Works by artist Tom Killion
Illustrating the multi-block wood and linocut print process
McHenry Library, UCSC
January 10 - March 12, 2003
Tom Killion is a master woodblock printer; his images are produced using a combination of traditional Japanese and European woodcut printmaking techniques, Killion's graphics, including his use of line and color are clearly influenced by the Japanese master woodcut landscape printers, including Hokusai and Hiroshige. These 19th century masters employed skilled block carvers and printers who produced prints by hand. Killion uses the same traditional Japanese woodcarving and registration techniques, creating as many as eleven different hand-carved blocks to achieve each brilliant illustration. The actual printmaking process is quite complex, involving the reversal of Killion's original sketch onto the first, or key, block. The key block image is then transfered to the color blocks so they can be carved to register perfectly in the final printing. Once the blocks are carved, Killion begins printing with the lightest colors first and ending with the key block. Killion often employs the technique of reduction cutting, in which one block is printed and carved away several times, destroying the block in the process. All of Killion's original work is printed on handmade Japanese koso papers.
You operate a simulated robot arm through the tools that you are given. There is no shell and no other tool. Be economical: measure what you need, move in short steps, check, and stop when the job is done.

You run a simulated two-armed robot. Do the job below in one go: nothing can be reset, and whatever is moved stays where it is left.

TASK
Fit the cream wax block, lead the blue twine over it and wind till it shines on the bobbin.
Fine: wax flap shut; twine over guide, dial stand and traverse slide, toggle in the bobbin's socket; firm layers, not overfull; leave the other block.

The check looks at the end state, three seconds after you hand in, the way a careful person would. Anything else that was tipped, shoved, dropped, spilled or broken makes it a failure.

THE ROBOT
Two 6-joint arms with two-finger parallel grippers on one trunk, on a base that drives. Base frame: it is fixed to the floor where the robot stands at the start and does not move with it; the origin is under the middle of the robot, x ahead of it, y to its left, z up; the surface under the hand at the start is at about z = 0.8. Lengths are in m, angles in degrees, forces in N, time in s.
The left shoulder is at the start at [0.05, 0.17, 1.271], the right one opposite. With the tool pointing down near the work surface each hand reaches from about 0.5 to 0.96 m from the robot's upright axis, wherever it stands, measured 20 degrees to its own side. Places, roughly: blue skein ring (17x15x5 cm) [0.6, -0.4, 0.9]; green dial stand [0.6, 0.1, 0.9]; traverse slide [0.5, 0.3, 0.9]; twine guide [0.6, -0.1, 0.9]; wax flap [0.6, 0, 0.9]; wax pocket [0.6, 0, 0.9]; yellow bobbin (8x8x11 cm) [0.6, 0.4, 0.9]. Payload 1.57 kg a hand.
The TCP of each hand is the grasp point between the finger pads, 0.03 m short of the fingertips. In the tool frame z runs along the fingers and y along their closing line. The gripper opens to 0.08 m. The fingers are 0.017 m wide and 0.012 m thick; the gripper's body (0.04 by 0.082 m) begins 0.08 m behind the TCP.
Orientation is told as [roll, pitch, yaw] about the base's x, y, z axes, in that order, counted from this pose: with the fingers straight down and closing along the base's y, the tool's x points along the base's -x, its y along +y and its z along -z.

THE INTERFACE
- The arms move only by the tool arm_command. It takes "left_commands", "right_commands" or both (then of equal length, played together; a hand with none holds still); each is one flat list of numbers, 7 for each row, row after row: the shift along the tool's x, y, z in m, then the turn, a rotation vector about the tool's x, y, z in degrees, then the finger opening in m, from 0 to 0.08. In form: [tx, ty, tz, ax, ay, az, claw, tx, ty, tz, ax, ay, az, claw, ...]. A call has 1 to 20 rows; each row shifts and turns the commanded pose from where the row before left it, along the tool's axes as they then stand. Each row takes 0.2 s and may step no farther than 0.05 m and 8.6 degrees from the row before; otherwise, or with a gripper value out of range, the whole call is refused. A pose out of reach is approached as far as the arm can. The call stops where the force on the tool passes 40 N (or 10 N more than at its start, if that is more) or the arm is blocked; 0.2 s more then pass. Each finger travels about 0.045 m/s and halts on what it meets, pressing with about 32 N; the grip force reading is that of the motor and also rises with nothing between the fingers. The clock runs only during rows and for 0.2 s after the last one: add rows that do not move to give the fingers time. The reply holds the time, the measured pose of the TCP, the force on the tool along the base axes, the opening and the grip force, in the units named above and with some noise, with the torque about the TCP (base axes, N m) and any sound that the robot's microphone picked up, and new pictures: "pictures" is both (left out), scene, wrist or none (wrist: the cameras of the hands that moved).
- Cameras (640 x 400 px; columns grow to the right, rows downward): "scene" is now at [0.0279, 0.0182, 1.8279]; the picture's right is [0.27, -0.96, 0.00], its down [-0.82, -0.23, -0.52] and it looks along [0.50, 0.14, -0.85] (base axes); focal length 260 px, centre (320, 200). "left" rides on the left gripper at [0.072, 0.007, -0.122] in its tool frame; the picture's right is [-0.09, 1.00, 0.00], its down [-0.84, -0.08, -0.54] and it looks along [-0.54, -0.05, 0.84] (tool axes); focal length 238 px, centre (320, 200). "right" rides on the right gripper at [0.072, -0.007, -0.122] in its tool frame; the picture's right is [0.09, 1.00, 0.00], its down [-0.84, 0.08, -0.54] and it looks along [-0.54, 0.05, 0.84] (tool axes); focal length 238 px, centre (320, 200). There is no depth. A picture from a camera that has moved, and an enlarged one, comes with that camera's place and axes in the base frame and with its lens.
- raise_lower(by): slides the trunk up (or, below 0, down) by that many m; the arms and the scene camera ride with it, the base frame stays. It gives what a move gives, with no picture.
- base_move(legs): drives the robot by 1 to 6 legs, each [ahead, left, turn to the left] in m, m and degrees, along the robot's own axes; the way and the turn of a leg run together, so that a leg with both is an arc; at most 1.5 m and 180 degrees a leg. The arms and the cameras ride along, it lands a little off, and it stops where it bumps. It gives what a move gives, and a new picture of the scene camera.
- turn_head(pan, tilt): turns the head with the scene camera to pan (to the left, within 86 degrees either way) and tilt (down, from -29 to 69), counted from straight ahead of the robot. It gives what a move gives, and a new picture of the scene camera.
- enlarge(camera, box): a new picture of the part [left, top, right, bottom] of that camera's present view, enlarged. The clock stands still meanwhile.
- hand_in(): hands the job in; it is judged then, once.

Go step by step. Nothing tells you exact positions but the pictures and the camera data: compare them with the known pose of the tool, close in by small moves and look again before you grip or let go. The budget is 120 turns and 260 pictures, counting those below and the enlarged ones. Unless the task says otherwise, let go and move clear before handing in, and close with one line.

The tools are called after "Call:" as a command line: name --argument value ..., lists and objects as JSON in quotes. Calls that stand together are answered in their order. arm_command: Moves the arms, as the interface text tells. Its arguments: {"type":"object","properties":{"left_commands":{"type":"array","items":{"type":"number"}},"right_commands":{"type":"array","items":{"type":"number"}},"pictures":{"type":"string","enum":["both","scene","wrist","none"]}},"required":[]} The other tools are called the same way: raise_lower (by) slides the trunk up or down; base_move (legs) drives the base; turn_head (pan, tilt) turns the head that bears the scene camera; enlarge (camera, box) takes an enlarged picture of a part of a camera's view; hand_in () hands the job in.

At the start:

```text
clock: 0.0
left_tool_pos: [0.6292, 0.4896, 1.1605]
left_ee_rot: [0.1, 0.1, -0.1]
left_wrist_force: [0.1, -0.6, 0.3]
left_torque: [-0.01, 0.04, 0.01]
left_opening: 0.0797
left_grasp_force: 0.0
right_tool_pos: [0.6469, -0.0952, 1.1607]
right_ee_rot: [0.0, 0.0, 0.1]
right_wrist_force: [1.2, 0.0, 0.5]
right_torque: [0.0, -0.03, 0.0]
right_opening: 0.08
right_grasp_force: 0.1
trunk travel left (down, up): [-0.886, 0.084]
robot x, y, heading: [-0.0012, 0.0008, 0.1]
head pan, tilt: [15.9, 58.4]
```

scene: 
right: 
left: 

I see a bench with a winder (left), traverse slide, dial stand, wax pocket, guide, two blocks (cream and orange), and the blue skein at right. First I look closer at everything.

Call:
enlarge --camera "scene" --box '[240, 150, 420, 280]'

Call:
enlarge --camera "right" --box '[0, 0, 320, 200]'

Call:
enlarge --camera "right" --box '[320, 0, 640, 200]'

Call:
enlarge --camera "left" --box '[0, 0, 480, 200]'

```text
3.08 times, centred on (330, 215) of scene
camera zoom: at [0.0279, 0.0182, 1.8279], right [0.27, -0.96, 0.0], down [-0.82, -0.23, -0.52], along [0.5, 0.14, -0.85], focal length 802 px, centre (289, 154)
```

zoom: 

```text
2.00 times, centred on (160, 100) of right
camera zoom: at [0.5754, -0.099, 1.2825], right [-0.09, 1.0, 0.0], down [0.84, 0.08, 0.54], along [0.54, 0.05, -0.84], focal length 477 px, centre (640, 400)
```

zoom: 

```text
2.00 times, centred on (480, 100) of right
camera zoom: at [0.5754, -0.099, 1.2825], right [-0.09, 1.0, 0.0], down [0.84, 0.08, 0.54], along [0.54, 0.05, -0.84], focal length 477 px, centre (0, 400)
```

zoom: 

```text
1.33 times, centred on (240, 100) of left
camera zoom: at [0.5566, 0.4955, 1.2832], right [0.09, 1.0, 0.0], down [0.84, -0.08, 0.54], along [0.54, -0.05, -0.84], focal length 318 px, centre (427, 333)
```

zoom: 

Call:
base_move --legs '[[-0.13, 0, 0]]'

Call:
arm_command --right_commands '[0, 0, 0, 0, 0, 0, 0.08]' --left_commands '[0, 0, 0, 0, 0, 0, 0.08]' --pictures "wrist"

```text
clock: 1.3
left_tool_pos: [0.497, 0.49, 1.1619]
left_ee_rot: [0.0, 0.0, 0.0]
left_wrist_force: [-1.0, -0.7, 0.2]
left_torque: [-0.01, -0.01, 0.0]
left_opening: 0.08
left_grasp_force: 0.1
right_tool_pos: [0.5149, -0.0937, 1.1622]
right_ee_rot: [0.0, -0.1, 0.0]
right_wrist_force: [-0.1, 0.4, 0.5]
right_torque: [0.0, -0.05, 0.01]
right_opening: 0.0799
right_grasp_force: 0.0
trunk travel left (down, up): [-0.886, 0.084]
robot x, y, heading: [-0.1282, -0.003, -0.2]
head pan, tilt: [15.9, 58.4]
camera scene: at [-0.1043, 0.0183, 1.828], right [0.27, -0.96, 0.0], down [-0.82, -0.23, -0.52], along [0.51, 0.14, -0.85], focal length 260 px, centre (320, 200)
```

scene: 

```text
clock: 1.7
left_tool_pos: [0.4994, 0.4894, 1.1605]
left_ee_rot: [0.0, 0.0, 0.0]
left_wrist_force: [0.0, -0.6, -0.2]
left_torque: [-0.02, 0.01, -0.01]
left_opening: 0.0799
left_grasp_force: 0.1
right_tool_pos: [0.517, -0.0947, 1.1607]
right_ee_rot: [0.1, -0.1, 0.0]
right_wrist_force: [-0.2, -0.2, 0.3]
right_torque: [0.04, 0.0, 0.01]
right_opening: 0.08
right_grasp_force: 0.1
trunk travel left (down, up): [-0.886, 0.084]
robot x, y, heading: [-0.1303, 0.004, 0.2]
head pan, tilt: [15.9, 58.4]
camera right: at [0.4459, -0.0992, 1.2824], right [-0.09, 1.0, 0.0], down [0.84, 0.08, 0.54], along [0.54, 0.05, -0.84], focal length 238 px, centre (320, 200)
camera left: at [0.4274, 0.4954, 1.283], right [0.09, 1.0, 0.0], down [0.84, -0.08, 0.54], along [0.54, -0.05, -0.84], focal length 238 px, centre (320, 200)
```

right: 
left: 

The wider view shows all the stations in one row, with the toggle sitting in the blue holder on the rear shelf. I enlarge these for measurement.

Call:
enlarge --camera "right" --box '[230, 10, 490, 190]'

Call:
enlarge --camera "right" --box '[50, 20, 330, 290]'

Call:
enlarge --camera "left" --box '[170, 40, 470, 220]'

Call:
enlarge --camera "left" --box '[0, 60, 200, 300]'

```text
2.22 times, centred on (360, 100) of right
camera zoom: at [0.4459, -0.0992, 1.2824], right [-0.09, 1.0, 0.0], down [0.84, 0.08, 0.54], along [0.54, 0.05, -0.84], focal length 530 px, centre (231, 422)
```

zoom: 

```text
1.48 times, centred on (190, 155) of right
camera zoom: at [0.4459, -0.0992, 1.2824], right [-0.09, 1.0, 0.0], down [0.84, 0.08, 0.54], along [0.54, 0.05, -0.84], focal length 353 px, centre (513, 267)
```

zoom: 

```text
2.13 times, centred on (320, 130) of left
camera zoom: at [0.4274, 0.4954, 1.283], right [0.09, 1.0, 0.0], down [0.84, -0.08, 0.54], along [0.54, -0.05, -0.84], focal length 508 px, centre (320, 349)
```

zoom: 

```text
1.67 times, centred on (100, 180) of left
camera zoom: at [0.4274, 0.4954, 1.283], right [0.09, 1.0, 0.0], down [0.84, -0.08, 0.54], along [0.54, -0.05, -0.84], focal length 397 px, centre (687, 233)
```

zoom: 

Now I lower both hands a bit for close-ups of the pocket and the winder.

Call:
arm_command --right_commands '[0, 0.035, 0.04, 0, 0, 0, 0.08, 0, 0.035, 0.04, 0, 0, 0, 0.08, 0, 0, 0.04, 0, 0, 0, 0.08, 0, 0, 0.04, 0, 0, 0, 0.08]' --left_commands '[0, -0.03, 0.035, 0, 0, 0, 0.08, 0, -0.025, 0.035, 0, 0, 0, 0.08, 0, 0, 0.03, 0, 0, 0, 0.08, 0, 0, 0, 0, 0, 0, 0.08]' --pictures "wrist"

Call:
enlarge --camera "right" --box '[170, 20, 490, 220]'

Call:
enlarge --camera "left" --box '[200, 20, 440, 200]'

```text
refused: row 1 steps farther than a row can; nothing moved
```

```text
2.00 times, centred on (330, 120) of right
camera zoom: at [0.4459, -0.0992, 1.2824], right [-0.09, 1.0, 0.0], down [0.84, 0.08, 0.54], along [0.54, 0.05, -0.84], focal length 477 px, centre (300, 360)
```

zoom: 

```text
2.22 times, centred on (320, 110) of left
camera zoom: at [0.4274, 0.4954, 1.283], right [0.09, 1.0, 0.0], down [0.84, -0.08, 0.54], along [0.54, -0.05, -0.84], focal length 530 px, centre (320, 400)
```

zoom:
For more information and to contact Tom Killion:
P.O Box 1028 Pt. Reyes Station, CA 94956
visit his website at: http://www.tomkillion.com/
Books On Display:
Walls: Travels Across Three Continents
The Quail Press, Santa Cruz
hand printed by artist, 1990
The Coast of California: Pt. Reyes to Pt. Sur
original hand printed edition
Quail Press, Santa Cruz 1979
Twenty-eight Views of Mount Tamalpais
Killion’s first book.
hand printed on UCSC’s Cowell Press, 1975 (one of 90 copies)
The High Sierra of California
Quail Press, 2000
Handprinted by artist at his Quail Press Studio in Santa Cruz.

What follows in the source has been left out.